The trope along which this book is organized is the concept of “Exceptionalism” that is often claimed by the state of Israel, and sometimes by Jews themselves. To Alam this is nothing other than a rhetorical device, and a moral posture, to ensure the West’s indulgence and support, to protect Israelis from any criticism, and exempt them from standards and behavioral norms that apply to other peoples. This “exceptionalism” is derived from their Biblical covenants and the belief in their inherent “chosen-ness”, their wrenching history of suffering and persecution, their considerable achievements in science, philosophy and philanthropy, and their current status as a people allegedly besieged by Islamic fundamentalists, anti-Semitic bigots, and the barbaric and self-destructive Arabs. To question anything about Israel is tantamount to denigrating every aspect of its special status.

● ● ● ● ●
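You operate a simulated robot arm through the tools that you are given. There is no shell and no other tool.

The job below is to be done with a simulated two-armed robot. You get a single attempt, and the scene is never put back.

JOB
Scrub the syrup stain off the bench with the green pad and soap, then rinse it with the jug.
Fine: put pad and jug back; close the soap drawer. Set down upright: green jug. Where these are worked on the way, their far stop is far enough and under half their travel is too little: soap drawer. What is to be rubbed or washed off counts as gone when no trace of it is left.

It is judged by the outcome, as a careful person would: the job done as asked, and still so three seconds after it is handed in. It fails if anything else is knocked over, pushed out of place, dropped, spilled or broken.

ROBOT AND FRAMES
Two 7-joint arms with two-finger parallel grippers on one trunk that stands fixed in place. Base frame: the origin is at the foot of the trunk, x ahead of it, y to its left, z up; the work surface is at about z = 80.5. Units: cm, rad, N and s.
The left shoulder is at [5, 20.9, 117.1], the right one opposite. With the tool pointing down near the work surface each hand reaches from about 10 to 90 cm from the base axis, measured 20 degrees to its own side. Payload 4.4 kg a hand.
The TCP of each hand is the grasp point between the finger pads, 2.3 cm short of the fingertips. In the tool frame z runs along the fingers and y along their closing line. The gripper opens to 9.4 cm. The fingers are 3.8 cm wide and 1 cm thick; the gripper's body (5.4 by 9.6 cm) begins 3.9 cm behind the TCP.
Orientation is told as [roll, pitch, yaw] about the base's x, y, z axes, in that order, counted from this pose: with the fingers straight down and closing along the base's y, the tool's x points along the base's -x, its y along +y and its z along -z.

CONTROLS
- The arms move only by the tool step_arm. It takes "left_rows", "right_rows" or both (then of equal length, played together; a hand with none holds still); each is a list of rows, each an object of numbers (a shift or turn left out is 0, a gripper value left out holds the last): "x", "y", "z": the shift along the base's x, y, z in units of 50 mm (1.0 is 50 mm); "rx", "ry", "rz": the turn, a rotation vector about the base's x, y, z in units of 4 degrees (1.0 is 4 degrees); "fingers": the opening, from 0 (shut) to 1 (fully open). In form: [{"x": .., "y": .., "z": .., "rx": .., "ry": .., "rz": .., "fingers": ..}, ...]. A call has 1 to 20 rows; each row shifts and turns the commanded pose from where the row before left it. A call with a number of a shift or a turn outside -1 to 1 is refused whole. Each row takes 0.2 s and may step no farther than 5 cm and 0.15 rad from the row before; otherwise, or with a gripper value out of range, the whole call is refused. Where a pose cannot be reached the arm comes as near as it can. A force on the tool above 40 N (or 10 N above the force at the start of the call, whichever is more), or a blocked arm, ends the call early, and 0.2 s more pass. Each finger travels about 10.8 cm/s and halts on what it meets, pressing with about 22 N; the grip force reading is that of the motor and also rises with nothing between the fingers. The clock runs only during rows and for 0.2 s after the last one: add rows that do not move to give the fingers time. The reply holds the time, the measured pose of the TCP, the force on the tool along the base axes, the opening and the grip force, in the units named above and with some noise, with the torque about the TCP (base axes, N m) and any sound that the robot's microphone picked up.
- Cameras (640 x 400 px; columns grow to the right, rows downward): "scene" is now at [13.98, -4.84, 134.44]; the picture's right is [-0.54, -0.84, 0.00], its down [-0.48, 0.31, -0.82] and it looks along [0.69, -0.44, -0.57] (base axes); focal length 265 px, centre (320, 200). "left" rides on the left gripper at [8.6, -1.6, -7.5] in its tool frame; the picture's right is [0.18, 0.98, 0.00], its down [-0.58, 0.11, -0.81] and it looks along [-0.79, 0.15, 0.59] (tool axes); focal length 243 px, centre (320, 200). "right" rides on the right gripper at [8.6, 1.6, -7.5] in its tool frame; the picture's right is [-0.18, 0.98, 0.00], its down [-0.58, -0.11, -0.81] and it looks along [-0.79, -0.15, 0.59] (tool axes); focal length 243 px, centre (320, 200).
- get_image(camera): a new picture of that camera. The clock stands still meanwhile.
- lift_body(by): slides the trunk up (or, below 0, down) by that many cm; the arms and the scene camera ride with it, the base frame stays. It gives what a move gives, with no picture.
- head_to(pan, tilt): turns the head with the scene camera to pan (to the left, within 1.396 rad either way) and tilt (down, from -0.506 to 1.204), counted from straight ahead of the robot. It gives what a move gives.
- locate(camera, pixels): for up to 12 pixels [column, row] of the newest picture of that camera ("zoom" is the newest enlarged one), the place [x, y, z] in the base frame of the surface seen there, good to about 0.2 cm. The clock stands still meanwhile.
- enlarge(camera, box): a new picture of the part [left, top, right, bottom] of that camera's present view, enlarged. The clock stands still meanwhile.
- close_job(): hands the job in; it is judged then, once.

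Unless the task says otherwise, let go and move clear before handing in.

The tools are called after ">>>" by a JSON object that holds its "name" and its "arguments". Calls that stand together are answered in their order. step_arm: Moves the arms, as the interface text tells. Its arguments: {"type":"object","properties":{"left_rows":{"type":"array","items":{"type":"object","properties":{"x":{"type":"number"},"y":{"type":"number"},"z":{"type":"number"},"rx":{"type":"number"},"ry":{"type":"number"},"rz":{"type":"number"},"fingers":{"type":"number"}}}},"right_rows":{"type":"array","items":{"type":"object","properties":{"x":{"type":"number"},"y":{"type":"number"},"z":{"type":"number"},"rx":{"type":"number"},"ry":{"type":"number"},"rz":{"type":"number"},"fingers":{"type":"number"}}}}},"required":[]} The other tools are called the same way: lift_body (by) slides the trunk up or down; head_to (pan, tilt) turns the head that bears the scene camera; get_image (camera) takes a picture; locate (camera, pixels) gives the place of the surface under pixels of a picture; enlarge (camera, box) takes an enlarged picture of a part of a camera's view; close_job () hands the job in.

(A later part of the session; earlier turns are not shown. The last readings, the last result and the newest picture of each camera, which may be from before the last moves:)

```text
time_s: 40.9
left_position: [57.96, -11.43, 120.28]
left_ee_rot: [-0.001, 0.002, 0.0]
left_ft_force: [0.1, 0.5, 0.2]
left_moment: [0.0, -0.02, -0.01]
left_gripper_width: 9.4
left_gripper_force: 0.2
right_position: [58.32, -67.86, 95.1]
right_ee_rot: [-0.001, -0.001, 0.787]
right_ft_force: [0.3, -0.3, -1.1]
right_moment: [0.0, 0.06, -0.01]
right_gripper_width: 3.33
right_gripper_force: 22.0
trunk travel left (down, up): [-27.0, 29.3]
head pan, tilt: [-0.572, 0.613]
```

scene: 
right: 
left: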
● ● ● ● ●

But perhaps, this sense of “exceptionalism” is buttressed most impressively by the incredible process through which the state of Israel came to be established. In just about 50 years (from the Basel Convention in 1897 to the declaration of independence by Israel in 1948), the Zionists took on almost insurmountable odds – quelling Jewish skeptics both from the left and the right who challenged the idea of a Jewish state; gaining the acquiescence of European governments not known for their interest in, or support for, Jewish causes; convincing the Jewish diaspora to migrate to this inhospitable environment; and finally, constructing the institutional and attitudinal framework, and a military infra-structure, that would sustain a viable state. The courage, vision, tenacity, energy, and discipline, the “audacious imagination”, indeed the sheer chutzpa of the Zionist project, provides a most compelling narrative of success and vindication. Even Alam is moved to admiration. However, one aspect of this endeavor is less uplifting, and more morally problematic – the effect of all this on Palestinians directly impacted by it.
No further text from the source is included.